EPISCOPAL CHURCH TO REMOVE “HUSBAND AND WIFE” FROM MARRIAGE LITURGY

EPISCOPAL CHURCH TO REMOVE 
“HUSBAND AND WIFE” FROM MARRIAGE LITURGY 

BY DAVID CLOUD
SEE: https://www.wayoflife.org/friday_church_news/19-20.phprepublished below in full unedited for informational, educational, and research purposes:
(Friday Church News Notes, May 18, 2018, www.wayoflife.org, fbns@wayoflife.org, 866-295-4143) – 
The ultra-liberal Episcopal Church in the United States is planning to remove from its marriage liturgy terms deemed offensive to homosexuals. The words “union of husband and wife” will be replaced with “the union of two people” and “for the procreation of children” will be changed to “for the gift of children” (reflecting same-sex adoptions). 
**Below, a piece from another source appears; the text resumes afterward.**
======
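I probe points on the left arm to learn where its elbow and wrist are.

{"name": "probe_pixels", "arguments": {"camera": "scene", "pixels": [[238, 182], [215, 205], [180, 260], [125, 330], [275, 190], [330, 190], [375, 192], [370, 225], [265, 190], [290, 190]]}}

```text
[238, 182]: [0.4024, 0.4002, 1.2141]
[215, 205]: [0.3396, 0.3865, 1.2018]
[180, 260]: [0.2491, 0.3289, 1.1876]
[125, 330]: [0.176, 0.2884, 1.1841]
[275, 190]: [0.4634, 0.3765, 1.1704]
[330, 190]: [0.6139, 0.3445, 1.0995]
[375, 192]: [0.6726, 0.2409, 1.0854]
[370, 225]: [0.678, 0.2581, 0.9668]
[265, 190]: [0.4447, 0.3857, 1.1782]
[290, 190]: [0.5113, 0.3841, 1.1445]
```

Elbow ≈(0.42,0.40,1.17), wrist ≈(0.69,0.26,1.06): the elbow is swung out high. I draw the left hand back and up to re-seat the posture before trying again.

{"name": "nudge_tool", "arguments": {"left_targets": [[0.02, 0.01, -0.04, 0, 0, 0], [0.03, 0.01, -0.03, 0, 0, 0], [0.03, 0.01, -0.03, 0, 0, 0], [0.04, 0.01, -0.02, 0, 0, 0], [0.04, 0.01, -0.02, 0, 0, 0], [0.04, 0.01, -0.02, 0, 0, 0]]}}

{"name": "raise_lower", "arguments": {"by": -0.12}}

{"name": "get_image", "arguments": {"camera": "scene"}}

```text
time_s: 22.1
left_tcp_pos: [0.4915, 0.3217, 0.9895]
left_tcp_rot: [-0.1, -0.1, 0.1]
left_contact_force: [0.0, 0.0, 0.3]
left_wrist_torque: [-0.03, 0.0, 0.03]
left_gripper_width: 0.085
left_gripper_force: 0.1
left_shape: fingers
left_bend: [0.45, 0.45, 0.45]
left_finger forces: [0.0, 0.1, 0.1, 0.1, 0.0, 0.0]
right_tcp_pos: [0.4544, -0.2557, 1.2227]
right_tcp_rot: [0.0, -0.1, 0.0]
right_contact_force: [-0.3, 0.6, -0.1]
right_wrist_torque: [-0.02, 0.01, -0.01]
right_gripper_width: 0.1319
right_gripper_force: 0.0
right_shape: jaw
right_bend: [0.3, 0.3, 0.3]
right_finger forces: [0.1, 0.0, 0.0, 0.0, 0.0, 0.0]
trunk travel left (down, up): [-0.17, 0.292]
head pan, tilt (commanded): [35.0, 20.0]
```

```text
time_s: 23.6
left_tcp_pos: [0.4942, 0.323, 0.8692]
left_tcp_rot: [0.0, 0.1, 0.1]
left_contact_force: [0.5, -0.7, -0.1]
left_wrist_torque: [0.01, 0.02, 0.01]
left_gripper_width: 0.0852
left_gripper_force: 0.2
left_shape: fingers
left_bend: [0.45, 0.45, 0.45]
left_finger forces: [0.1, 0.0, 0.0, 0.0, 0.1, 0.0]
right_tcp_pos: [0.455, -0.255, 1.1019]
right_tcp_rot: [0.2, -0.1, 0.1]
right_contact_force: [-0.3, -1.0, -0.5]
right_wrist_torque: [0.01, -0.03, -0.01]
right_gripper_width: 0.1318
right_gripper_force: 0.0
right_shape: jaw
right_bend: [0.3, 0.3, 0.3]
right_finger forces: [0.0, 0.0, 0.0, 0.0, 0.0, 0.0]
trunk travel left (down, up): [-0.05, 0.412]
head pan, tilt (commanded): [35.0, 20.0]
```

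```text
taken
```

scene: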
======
The Episcopal Church, which is part of the worldwide Anglican Communion, has been on this path for a long time. The denomination has never been a New Testament church by any biblical standard, and it has been increasingly permeated with theological liberalism since the early part of the 20th century. In 1960, Episcopal Bishop James Pike said the doctrine of the Trinity is “outdated, incomprehensible and nonessential” (The Christian Century, Dec. 21, 1960). After heresy charges were brought against Pike in 1967, the Episcopal Church adopted a resolution declaring that all heresy was out of date. In 1976, John Spong was ordained as the bishop of the Episcopal diocese of Newark, New Jersey, even though he denied practically every doctrine of the Christian faith. In 1985, the Jesus Seminar was founded with strong support from Episcopalians, including Marcus Borg of Oregon State University. The Seminar wickedly claimed that Jesus spoke only about 20% of the things attributed to him in the New Testament and that the Jesus described in the Bible is largely fiction. In 1993, a survey of nearly 20,000 Episcopalians showed that seventy percent believed “faithful Christians can be sexually active gays and lesbians” (Christian News, Nov. 1, 1993). Seventy-five percent approved of living with someone of the opposite sex without marriage. In his 1991 book Rescuing the Bible from Fundamentalism, Spong said the apostle Paul was “a self hating, repressed homosexual.” In 1998, Spong said, “I would choose to loathe rather than to worship a deity who required the sacrifice of his son” (Christianity Today, June 15, 1998). In April 2003, Episcopalian bishop Charles Bennison said that Jesus Christ was a sinner (Worthy News, April 14, 2003). Two months later, the Diocese of New Hampshire elected the first openly homosexual bishop in the history of the Episcopal Church (V. Gene Robinson). In June 2006, the national convention of the Episcopal Church in America voted overwhelmingly against a resolution stating “an unchanging commitment to Jesus Christ as the son of God, the only name by which any person may be saved.” In her first sermons after being elected as presiding bishop of the Episcopal Church in 2006, Katharine Jefferts Schori referred to “our mother Jesus.”